### GIVEN INFORMATION
* begin *
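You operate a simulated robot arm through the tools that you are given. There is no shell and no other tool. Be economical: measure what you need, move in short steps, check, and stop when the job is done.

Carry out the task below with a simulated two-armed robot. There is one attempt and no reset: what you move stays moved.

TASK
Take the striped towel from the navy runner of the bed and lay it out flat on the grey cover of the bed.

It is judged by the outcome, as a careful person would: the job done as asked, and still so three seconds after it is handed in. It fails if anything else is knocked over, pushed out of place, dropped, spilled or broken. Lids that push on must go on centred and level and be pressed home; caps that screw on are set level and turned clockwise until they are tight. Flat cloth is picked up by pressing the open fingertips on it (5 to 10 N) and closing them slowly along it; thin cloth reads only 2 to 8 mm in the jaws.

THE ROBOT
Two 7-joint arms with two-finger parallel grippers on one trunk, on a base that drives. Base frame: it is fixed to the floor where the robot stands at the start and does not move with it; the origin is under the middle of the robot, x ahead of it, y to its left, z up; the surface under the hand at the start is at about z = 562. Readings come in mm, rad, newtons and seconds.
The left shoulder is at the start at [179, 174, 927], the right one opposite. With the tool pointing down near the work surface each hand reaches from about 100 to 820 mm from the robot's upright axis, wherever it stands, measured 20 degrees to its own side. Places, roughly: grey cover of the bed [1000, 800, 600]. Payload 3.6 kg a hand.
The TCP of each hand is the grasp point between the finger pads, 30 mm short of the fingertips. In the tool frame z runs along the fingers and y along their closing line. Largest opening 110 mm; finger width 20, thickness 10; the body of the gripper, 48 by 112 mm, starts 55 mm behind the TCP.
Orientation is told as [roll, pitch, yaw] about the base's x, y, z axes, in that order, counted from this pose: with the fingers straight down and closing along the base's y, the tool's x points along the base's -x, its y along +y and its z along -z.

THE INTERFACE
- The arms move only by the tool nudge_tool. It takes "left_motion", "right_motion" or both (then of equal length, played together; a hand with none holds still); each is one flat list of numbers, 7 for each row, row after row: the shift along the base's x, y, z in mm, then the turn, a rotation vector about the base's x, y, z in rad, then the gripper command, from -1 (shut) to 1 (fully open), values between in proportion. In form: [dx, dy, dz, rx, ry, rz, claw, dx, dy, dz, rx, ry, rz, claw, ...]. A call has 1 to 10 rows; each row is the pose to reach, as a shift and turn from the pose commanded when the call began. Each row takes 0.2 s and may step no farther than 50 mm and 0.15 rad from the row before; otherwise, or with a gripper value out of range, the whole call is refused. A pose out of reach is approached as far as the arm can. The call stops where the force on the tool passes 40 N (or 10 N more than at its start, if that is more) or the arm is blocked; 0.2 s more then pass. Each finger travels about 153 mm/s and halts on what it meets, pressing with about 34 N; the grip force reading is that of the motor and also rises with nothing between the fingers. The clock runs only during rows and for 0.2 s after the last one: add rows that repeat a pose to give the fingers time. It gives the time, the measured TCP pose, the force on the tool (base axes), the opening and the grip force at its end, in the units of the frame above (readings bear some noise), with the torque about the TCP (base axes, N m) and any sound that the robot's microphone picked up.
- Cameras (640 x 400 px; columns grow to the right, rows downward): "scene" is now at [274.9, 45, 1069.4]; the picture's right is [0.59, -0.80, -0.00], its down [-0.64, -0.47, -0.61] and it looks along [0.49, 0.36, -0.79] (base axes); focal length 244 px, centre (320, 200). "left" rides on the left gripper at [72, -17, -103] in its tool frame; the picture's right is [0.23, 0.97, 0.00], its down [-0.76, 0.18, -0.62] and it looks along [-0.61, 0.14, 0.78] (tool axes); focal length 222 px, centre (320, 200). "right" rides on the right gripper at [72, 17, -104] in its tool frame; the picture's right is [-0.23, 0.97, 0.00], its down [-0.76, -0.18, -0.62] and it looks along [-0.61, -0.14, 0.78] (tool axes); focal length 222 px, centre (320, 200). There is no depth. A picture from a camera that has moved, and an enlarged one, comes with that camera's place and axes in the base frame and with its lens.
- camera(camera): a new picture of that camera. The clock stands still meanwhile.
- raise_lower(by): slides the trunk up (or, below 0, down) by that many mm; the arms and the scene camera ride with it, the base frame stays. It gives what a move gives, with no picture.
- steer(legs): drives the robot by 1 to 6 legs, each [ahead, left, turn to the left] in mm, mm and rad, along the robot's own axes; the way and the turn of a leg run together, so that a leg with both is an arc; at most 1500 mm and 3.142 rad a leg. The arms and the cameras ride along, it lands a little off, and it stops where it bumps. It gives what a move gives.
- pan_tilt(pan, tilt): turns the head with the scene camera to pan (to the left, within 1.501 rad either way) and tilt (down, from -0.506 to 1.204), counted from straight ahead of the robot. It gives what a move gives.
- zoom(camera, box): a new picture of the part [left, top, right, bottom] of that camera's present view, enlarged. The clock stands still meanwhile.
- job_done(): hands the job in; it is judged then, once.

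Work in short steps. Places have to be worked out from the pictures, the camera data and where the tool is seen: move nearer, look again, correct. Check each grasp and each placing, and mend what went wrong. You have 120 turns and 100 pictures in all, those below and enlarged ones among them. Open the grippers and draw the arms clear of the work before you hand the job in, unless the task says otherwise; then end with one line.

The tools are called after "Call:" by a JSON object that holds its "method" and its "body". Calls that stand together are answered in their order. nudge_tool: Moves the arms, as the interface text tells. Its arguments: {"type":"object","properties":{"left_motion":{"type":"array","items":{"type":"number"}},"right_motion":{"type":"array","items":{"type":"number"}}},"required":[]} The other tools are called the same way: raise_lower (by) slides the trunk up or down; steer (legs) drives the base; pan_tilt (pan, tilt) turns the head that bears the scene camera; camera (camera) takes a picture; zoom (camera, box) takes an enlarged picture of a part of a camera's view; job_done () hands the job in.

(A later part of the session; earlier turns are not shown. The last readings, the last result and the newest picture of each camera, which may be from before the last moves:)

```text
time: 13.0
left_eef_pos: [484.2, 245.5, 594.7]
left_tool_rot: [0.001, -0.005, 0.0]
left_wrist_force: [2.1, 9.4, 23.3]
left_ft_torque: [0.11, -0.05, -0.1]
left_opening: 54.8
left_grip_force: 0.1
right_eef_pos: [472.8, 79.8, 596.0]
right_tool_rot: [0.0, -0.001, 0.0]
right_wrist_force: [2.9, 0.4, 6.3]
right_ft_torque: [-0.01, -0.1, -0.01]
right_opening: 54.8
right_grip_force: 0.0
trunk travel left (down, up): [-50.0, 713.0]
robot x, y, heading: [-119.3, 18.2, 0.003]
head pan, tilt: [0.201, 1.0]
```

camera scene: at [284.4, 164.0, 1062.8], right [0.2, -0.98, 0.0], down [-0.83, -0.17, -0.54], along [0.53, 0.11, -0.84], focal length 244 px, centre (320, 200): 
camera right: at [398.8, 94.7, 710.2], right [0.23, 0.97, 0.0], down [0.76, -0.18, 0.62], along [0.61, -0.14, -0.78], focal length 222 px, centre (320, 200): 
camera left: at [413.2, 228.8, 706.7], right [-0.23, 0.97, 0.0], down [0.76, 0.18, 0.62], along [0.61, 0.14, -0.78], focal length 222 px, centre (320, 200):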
* end *
Extend the reading passage, starting right after its last sentence.

### READING PASSAGE
* begin *
“Voté y volví a casa, porque sabía que Sudán del Sur sería independiente”. John Aken, de 35 años, se hallaba en Darfur cuando se celebró el referéndum sobre la independencia, en 2011. Había huido a esta región del oeste de Sudán a causa de la segunda guerra civil (1983-2005).
“Me casé en Darfur y tuve seis hijos, pero hace dos años decidí volver a casa porque ya no había conflicto en mi tierra”, sonríe John, que ahora vive con su familia en una choza situada en un asentamiento del estado sursudanés de Bahr el Ghazal del Norte.
* end *
### OUTPUT
El acuerdo de paz en 2006 entre el Gobierno de Sudán y el Ejército de Liberación del Pueblo de Sudán (ELPS), un movimiento insurgente que tenía sus principales bastiones en el sur, desembocó cinco años después en una consulta popular cuyo resultado intuían no solo John sino muchos otros que decidieron regresar a casa. Lo hicieron por una mezcla de motivos políticos, económicos y sociales, entre ellos el agravio que dicen sufrir entre la población del norte. Son los llamados retornados: 400.000 han llegado en los últimos años al estado de Bahr el Ghazal del Norte.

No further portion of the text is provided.